— begin Given records —

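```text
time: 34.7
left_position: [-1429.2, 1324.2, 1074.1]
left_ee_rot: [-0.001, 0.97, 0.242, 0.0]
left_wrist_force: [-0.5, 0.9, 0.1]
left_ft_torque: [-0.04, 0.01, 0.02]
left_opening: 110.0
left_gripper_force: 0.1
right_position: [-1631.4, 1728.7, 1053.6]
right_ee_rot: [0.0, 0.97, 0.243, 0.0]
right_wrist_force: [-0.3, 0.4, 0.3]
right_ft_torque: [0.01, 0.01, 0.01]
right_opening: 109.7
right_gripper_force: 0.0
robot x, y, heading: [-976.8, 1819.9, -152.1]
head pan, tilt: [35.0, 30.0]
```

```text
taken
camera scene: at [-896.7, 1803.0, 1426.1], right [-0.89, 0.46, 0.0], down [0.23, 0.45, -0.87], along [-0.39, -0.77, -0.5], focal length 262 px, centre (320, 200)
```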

— end Given records —
— begin Given records —

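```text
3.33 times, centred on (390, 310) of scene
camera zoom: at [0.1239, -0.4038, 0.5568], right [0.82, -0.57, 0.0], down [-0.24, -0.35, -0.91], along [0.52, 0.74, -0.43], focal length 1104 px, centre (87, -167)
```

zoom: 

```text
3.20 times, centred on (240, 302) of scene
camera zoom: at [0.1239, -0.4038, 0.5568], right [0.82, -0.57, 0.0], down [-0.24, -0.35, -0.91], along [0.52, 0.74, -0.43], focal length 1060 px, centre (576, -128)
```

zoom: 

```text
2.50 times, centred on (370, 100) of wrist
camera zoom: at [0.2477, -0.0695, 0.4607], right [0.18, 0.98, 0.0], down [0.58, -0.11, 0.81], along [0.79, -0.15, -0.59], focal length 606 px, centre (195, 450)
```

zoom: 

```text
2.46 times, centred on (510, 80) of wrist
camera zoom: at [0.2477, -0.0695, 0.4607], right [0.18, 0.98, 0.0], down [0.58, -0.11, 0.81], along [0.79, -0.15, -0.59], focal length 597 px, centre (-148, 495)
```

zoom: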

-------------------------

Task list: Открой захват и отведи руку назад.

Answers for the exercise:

— end Given records —
— begin Source excerpt —

Le propos va changer progressivement. De la désillusion amoureuse, on passe à celle envers la société. Encore une fois, le propos est violent : « Je veux dans chaque main tenir un revolver. Pour les abattre tous. Monstre. Oui et pire encore. Purifier l’univers de cette larve désarticulée groupée sous l’égide d’une société puante. Transformer le monde pour qu’enfin tous voient le bleu du ciel et respirent l’amour au printemps. Du pain pour tous et des mains qui ne se refusent plus. Je suis à l’image des vivants et ne vivrai que de leur liberté. Il nous faut tout reconstruire à la base. Faire que nos enfants ignorent la solitude et la haine. // Pousser la liberté à bout. » (p. 37)

 

La recherche d’une solidarité, d’un lien à l’autre, vont détourner la poète de sa colère. Le dernier poème en est un d’apaisement. Cette fois, c’est elle qui part mais elle assure à son « ami » que ce départ n’est ni un renoncement ni un abandon.

— end Source excerpt —

Task list:
• a. Provide the original wording of the source excerpt from "La recherche d’une" as far as "ni un abandon.".
• b. Add the next paragraphs of the source excerpt.

Answers for the exercise:
• a.
La recherche d’une solidarité, d’un lien à l’autre, vont détourner la poète de sa colère. Le dernier poème en est un d’apaisement. Cette fois, c’est elle qui part mais elle assure à son « ami » que ce départ n’est ni un renoncement ni un abandon.

• b.
 

À DEMAIN

Ne pleure pas ami 
Je m’en vais
          Ivre de toi 
          Mon cri dans l’œil 
Loin très loin

Reste ami reste 
L’horizon te réclame

Un jour nous nous retrouverons 
Côte à côte dans le combat 
Les étoiles seront dégainées 
Comme notre cœur Ami 
Qui depuis longtemps languit 
Et sous ces bras-voiliers 
Emmaillés d’une galaxie éternelle 
Fléchira le passé d’acier

Ne pleure pas ainsi 
Je reviendrai ami
          Ivre de toi 
          Mon cri dans l’œil 
De loin de très loin

Vivre ami vivre 
En équilibre avec la lumière.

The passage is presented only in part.